A militant gun attack has caused carnage at a university in north-west Pakistan, with at least 19 people dead and 50 injured.
An army official said firing had stopped several hours after the attack but troops were still searching Bacha Khan University campus in Charsadda.
Four attackers were killed, the army said, amid conflicting reports about whether the Taliban were involved.
Taliban gunmen killed 130 students at a school in nearby Peshawar in 2014.
Charsadda is about 50km (30 miles) from the city. About 3,000 students are enrolled at Bacha Khan.
Prime Minister Nawaz Sharif said in a statement, quoted by Reuters news agency: "We are determined and resolved in our commitment to wipe out the menace of terrorism from our homeland."
Lecturer shot
Wednesday's attackers struck at around 09:30 local time (04:30 GMT), reportedly climbing over a back wall under cover of the thick winter fog.
Intense gunfire and explosions were heard as security guards fought the attackers.
"I personally heard two explosions," an unidentified eyewitness told Pakistan's Geo TV.
"We don't know if they were suicide bombers or grenades. I personally saw two explosions and smoke was rising."
Students and staff ran to find cover in toilets and examination halls.
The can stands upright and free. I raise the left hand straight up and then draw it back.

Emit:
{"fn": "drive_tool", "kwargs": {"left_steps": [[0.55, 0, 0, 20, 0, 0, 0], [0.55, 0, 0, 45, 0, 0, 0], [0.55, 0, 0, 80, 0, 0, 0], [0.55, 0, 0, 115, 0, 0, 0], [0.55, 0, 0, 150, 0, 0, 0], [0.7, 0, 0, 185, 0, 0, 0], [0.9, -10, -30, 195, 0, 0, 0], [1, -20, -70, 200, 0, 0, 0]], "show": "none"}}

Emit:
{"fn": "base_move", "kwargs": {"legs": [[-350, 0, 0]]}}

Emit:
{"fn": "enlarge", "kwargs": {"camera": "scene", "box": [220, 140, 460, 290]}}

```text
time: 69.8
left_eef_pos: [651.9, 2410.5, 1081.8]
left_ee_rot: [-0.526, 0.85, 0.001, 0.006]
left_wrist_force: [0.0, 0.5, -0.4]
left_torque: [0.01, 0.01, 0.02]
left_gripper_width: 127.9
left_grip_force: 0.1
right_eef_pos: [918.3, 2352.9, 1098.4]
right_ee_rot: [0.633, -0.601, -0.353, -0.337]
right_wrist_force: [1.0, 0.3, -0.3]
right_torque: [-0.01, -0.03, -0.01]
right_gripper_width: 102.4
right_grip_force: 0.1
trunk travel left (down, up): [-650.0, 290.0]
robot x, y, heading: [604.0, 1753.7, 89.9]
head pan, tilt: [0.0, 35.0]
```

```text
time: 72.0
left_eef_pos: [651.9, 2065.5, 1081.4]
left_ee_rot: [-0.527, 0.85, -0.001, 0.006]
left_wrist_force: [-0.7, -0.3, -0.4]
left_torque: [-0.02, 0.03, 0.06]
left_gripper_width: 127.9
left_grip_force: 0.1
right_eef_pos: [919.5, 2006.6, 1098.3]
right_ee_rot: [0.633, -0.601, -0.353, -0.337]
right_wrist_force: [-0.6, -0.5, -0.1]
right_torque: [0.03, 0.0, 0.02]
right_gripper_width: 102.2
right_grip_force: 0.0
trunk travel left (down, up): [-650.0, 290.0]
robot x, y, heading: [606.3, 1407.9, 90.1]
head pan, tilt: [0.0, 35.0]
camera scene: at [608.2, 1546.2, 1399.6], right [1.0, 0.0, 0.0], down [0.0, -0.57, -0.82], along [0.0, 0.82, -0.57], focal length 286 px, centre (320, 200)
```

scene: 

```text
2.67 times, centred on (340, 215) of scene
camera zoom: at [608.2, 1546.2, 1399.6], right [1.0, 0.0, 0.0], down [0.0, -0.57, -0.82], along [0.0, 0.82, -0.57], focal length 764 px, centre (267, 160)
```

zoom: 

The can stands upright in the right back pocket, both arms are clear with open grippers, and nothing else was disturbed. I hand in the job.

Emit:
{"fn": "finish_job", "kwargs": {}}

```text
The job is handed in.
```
Geology student Zahoor Ahmed said his chemistry lecturer had warned him not to leave the building after the first shots were fired.
"He was holding a pistol in his hand," he was quoted by AFP news agency as saying.
"Then I saw a bullet hit him. I saw two militants were firing. I ran inside and then managed to flee by jumping over the back wall."
Another student told television reporters he was in class when he heard gunshots.
"We saw three terrorists shouting, 'Allah is great!' and rushing towards the stairs of our department," he said.
"One student jumped out of the classroom through the window. We never saw him get up."
Nineteen bodies were taken to a local mortuary.
Taliban denial
A senior Taliban commander, Umar Mansoor, told media that the attack was in response to a military offensive against militant strongholds. He said four suicide attackers had carried out the attack.
However, the group's main spokesman, Mohammad Khurasani, later told the BBC the Taliban had not been involved. He condemned the attack as "un-Islamic".
An assistant professor at the university, Dr Shakoor, told the BBC he had turned back from the main gate of the campus after being told it was under attack.
Most of the students and members of the faculty would probably still not have arrived when the attack started, he said.
He saw people coming out through the main gate, apparently because the attackers had entered the campus from the back.
The university is located in an open area some distance east of Charsadda town, surrounded by open agricultural fields, and is therefore a soft target, the BBC's Ilyas Khan reports.
Bacha Khan is a new university, founded in 2012, its website says.
Just days ago, some schools in Peshawar were closed by the authorities amid reports that militants were planning an attack.